**What is being asked**
Repeat the page that opens with "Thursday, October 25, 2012" in full.

**Dataset content**
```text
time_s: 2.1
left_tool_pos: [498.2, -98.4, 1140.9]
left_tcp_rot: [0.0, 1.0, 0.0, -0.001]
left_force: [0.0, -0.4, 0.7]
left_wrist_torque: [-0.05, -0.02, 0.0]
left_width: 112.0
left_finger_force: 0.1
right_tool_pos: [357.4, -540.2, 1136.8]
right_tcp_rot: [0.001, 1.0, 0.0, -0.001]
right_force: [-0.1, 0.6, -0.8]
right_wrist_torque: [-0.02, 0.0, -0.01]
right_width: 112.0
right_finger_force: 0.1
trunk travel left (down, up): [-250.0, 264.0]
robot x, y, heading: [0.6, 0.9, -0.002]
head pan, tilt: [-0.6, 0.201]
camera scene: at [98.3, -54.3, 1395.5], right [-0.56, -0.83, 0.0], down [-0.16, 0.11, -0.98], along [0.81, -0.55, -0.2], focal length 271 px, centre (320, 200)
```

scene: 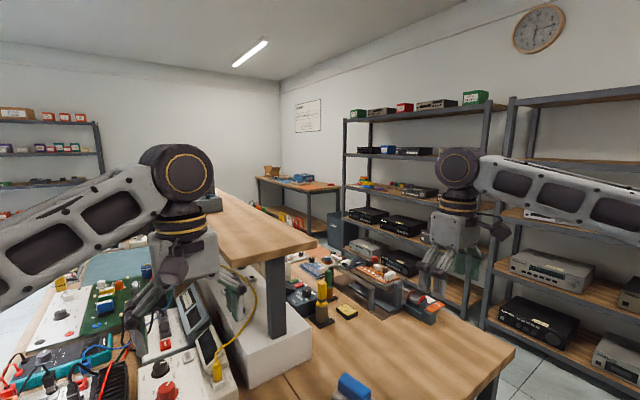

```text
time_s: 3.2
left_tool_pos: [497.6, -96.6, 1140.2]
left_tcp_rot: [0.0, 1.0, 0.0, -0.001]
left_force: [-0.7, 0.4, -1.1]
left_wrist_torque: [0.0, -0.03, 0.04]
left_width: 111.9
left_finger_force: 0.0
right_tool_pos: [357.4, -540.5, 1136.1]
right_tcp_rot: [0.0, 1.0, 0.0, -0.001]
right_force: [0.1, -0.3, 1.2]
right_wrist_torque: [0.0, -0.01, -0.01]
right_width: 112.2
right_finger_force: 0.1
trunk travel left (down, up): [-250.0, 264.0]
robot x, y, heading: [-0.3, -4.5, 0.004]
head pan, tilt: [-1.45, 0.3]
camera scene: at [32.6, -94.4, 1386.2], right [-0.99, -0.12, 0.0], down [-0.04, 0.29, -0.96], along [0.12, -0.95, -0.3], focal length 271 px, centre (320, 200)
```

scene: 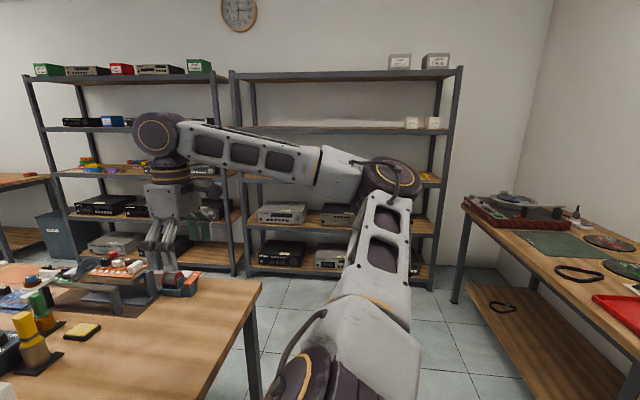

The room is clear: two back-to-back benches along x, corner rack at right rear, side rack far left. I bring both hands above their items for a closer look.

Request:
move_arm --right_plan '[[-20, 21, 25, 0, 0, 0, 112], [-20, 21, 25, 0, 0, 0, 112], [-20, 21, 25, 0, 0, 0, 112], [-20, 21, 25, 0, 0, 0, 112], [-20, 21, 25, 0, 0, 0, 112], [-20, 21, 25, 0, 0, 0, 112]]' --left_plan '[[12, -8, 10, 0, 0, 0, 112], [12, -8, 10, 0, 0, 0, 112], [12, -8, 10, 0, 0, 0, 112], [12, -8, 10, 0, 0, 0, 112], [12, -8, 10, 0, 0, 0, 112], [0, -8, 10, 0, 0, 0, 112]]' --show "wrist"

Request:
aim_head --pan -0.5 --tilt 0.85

**Page**

Thursday, October 25, 2012

Roasted Grape Risotto with Adobo-Paprika Chicken

Ever since I've seen the commercial on the Food Network for it, I've been intrigued by the Roasted Grape Risotto recipe. However, the one I found on the internet calls for super expensive gooey bad-for-you cheese and a crazy amount of butter. I love butter and all, but risotto is rich enough! So I've tweaked the recipe and this is what I came up with:

5 chicken thighs
Adobo salt (I use Goya brand)

Roasted grapes:
half a bag of grapes
olive oil

3 cups of stock
1 cup of risotto
1/4 cup of good white wine
white balsamic vinegar infused with pear
parmesan cheese
1 big shallot, finely chopped
1 lemon, zested and juiced
1 tbsp of Smart Balance lactose free Omega 3 spread (or butter)

I took the skin off of the chicken thighs, and rubbed the thighs in generous amounts of paprika and adobo salt, then let sit for two hours. Preheat the oven to 400. I put the skin in a low heat pan with foil-wrapped bricks on top to cook the fat out. The result is a crispy skin with most of the fat cooked out into the pan, and the skin makes an excellent appetizer when dusted with bacon salt -- reserve 2 tbsp of the fat, toss about half of what's left, and then stir in some canola oil. Once the oil is hot (it doesn't take long), add the chicken thighs for about 2-3 mins on each side, or until browned. Put the whole pan in the oven when you start the risotto -- the amount of time it takes to make the risotto is about how long the thighs should be in the oven. .

**Response**
Thursday, October 25, 2012

Roasted Grape Risotto with Adobo-Paprika Chicken

Ever since I've seen the commercial on the Food Network for it, I've been intrigued by the Roasted Grape Risotto recipe. However, the one I found on the internet calls for super expensive gooey bad-for-you cheese and a crazy amount of butter. I love butter and all, but risotto is rich enough! So I've tweaked the recipe and this is what I came up with:

5 chicken thighs
Adobo salt (I use Goya brand)

Roasted grapes:
half a bag of grapes
olive oil

3 cups of stock
1 cup of risotto
1/4 cup of good white wine
white balsamic vinegar infused with pear
parmesan cheese
1 big shallot, finely chopped
1 lemon, zested and juiced
1 tbsp of Smart Balance lactose free Omega 3 spread (or butter)

I took the skin off of the chicken thighs, and rubbed the thighs in generous amounts of paprika and adobo salt, then let sit for two hours. Preheat the oven to 400. I put the skin in a low heat pan with foil-wrapped bricks on top to cook the fat out. The result is a crispy skin with most of the fat cooked out into the pan, and the skin makes an excellent appetizer when dusted with bacon salt -- reserve 2 tbsp of the fat, toss about half of what's left, and then stir in some canola oil. Once the oil is hot (it doesn't take long), add the chicken thighs for about 2-3 mins on each side, or until browned. Put the whole pan in the oven when you start the risotto -- the amount of time it takes to make the risotto is about how long the thighs should be in the oven. .